Wie die Klimakrise (nicht) verschwinden wird

Publiziert am 11. August 2017 von Matthias Zehnder

Mitarbeiter des US-Landwirtschaftsministeriums sind diese Woche angewiesen worden, nicht mehr von «Klimawandel» zu sprechen, sondern von «Wetterextremen». Es dürfte nicht die einzige Anweisung dieser Art sein –bloss die einzige, die aufgeflogen ist. Dabei war noch nie so augenfällig wie diesen Sommer, dass das Klima aus den Fugen geraten ist. Und wir? Was können wir tun? Eine Antwort.

Vom Klimawandel habe ich zum ersten Mal vor über 30 Jahren gehört, im Chemieunterricht am Gymnasium. Mein Chemielehrer war ein junger, leidenschaftlicher Chemiker aus dem Bündnerland, ein Grüner wohl, vor allem aber ein guter Lehrer. Er hat uns schon damals von der CO2-Schicht erzählt und davon, was passiert, wenn die Menschen immer mehr fossile Stoffe verbrennen.

Er hat uns erklärt, wie sich das Kohlendioxid in der Atmosphäre anreichert, wie es einen Schild bildet, der die Sonne zwar reinlässt, aber die Abstrahlung der Wärme nicht mehr raus. Besonders gut waren meine Noten in Chemie nicht, der Bündner Chemielehrer und ich, wir konnten es nicht so gut miteinander. Aber an seine Skizzen vom Planeten mit dem CO2-Schild erinnere ich mich noch heute. Und daran, was unter dem Schild passieren wird, wenn sich das Klima verändert.

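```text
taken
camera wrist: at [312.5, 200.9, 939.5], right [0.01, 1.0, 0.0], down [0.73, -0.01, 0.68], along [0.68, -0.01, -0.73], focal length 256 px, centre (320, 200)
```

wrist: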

Hitzewellen, Stürme, Überschwemmungen

Diesen Sommer habe ich öfter mal an meinen damaligen Chemielehrer gedacht. Denn das, was in den Nachrichtensendungen zu sehen und zu hören war, das hatte er schon damals, in den 80er Jahren vorausgesagt: Hitzewellen, Stürme, Überschwemmungen, ein Wetter aus den Fugen – und vor allem steigende Temperaturen überall. Es begann schon im Juni: Der Juni 2017 war in der Schweiz nach 2003 der zweitwärmste Juni seit Messbeginn 1864.[1]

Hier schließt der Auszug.